§ YOUR TASK
Make a faithful copy of the excerpted text.

§ EXCERPTED TEXT
+-------+

Вагон сразу же закрыли и ехали, не помню, это было утром или к полудню, когда остановили. Поезд встал на станции в Астрахани. Короткая остановка и поезд снова пошел. Шел долго. Темнота, но на уровне вторых нар, чуть выше, было одно маленькое окошко. Кто оказывался на нарах, мог смотреть в окошко. Из него дуло очень и какое-то пространство вокруг него было на полке свободно. За водой бегали малыши вроде моего брата или меня. За едой ходили два человека. У нас в вагоне из взрослых мужчин оказались наши односельчане Сангаджиев Дава Муевич, он должен был быть на море, но в этот день почему-то оказался дома, и его брат Эльта. Они же и делили продукты. И продукты делили непропорционально. Эльта стал прогонять моего брата, когда он захотел немного погреться около железной буржуйки и прилег. А когда брат не подчинился, Эльта на него сел верхом и стал чуть ли не прыгать, говорить ты тепла хочешь, сейчас я тебе сделаю тепло. Утихомирился только, когда тетя Халга на него прикрикнула.

+-------+

§ PROVIDED MATERIAL
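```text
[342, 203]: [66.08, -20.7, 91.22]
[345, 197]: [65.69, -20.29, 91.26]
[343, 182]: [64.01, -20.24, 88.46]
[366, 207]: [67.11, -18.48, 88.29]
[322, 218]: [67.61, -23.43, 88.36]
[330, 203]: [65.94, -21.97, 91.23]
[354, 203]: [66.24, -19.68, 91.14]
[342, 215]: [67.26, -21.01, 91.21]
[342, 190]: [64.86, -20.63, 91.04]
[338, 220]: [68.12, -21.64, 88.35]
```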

+-------+

§ ANSWER TO THE EXERCISE
Вагон сразу же закрыли и ехали, не помню, это было утром или к полудню, когда остановили. Поезд встал на станции в Астрахани. Короткая остановка и поезд снова пошел. Шел долго. Темнота, но на уровне вторых нар, чуть выше, было одно маленькое окошко. Кто оказывался на нарах, мог смотреть в окошко. Из него дуло очень и какое-то пространство вокруг него было на полке свободно. За водой бегали малыши вроде моего брата или меня. За едой ходили два человека. У нас в вагоне из взрослых мужчин оказались наши односельчане Сангаджиев Дава Муевич, он должен был быть на море, но в этот день почему-то оказался дома, и его брат Эльта. Они же и делили продукты. И продукты делили непропорционально. Эльта стал прогонять моего брата, когда он захотел немного погреться около железной буржуйки и прилег. А когда брат не подчинился, Эльта на него сел верхом и стал чуть ли не прыгать, говорить ты тепла хочешь, сейчас я тебе сделаю тепло. Утихомирился только, когда тетя Халга на него прикрикнула.